Em Ficando longe do fato de já estar meio longe de tudo, Galera selecionou textos de não-ficção que gosta e, entre eles, estão os três textos que mais marcam a produção jornalística de David Foster Wallace. Em primeiro lugar, a reportagem homônima ao livro, que faz uma “incursão antropológica” em uma feira rural de Illinois. Além disso, há também o “Pense na Lagosta”, artigo sobre uma feira gastronômica que começa a refletir sobre o ato de cozinhar um animal vivo e se torna também um tratado de ética alimentar.
A última das reportagens é um relato minucioso sobre uma viagem num cruzeiro de luxo, chamado “Uma coisa supostamente divertida que eu nunca mais vou fazer”. O livro tem outros textos, mas é sobre este último que vamos nos debruçar. Nele, o método minucioso de escrita e observação de Wallace foi empregado a todo vapor em uma reportagem encomendada pela Harper’s. Ele retratou o ambiente da classe média em uma viagem pelo Caribe, com uma tripulação disposta a te “mimar até a morte”.
Daniel Galera nos avisa, logo no prefácio, que “o sentimento de deslocamento e a ansiedade trazida pela autoconsciência irônica, já explorados em outros textos, são exacerbados aqui com uma verborragia deliciosa e com o uso repetido de notas de rodapé por vezes quilométricas”. É verdade. A grande sacada da narrativa parece ser o deslocamento do cotidiano a um lugar de estranhamento.
Ao longo de sua trajetória, David Foster Wallace passa a descrever o dia a dia da tripulação, a trajetória dos turistas. Chega, no último dia, a fazer um registro como se fossem entradas em um diário, marcando as horas e suas ações. Por meio do seu olhar, passamos a enxergar como que uma película transparente que reveste a realidade e as pequenas ações.
A grande sacada da narrativa parece ser o deslocamento do cotidiano a um lugar de estranhamento.
Um dos momentos em que essa comparação fica clara é o da extensa análise sobre o Sorriso Profissional, comportamento padrão dos funcionários do cruzeiro.
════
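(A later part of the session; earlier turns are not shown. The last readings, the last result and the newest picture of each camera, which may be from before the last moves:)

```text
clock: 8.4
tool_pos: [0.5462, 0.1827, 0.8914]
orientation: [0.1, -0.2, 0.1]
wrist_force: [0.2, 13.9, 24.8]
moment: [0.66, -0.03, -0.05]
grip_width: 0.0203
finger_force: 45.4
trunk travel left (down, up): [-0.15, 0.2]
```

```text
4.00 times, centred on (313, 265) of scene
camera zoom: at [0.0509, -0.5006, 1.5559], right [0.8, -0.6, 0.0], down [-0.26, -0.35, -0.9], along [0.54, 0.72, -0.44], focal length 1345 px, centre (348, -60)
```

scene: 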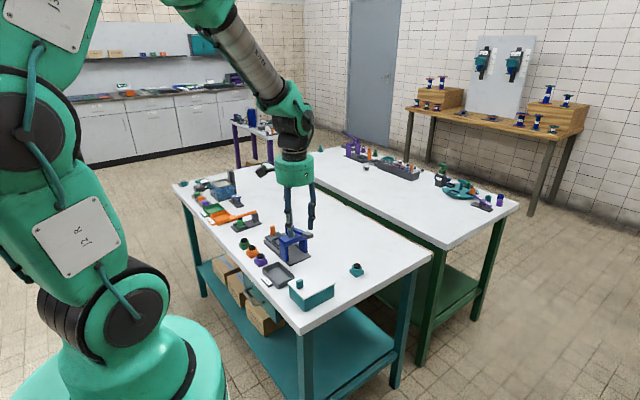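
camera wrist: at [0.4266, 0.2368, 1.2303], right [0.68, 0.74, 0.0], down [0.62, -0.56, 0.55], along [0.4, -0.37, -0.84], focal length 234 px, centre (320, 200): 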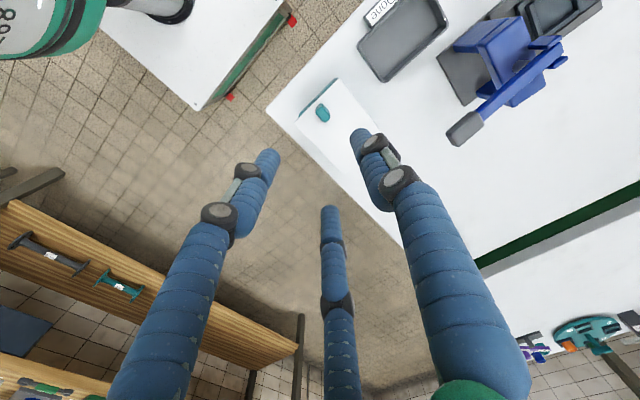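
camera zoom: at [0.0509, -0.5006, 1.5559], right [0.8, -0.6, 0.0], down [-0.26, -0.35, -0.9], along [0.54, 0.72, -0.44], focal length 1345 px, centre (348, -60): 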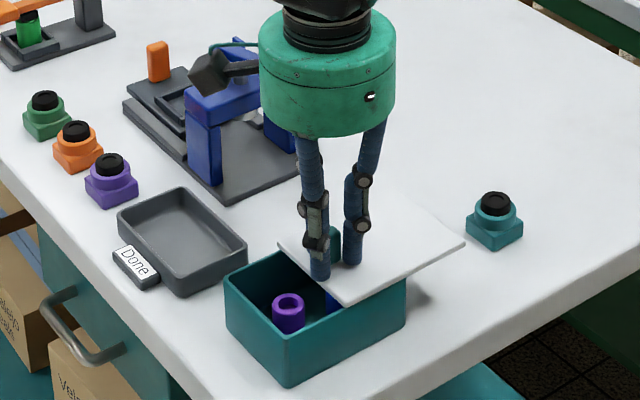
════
Wallace fala minuciosamente do desconforto e constrangimento que aparece no momento em que você encara um desses sorrisos, mas também da tristeza que isso gera quando você é saudado com uma Carranca Padrão.
Há também uma descrição do próprio funcionamento do navio, um movimento que vai do extremo conforto até a necessidade constante de conforto e servidão no extremo oposto do desconforto mortal. São episódios que buscam explicar o funcionamento das bagagens, da higiene sistemática do quarto, da culpa visível em pedir comida em sua cabine, da rapidez com que toalhas são recolhidas na piscina e pratos, no salão principal.
Esse costume é, aos poucos, equiparado ao de um “amigo com neurose”, que não limpa o ambiente porque te ama ou quer te fazer bem, mas por alguma mania de limpeza e que o melhor seria você ir logo embora dali, para que o ambiente tenha seu habitual equilíbrio da limpeza esterilizada. Ao mesmo tempo, as notas de rodapé são quase como mini-crônicas próprias, retratando o relacionamento do Wallace em espaços como a mesa de jantar ou pedidos exóticos ao capitão da embarcação.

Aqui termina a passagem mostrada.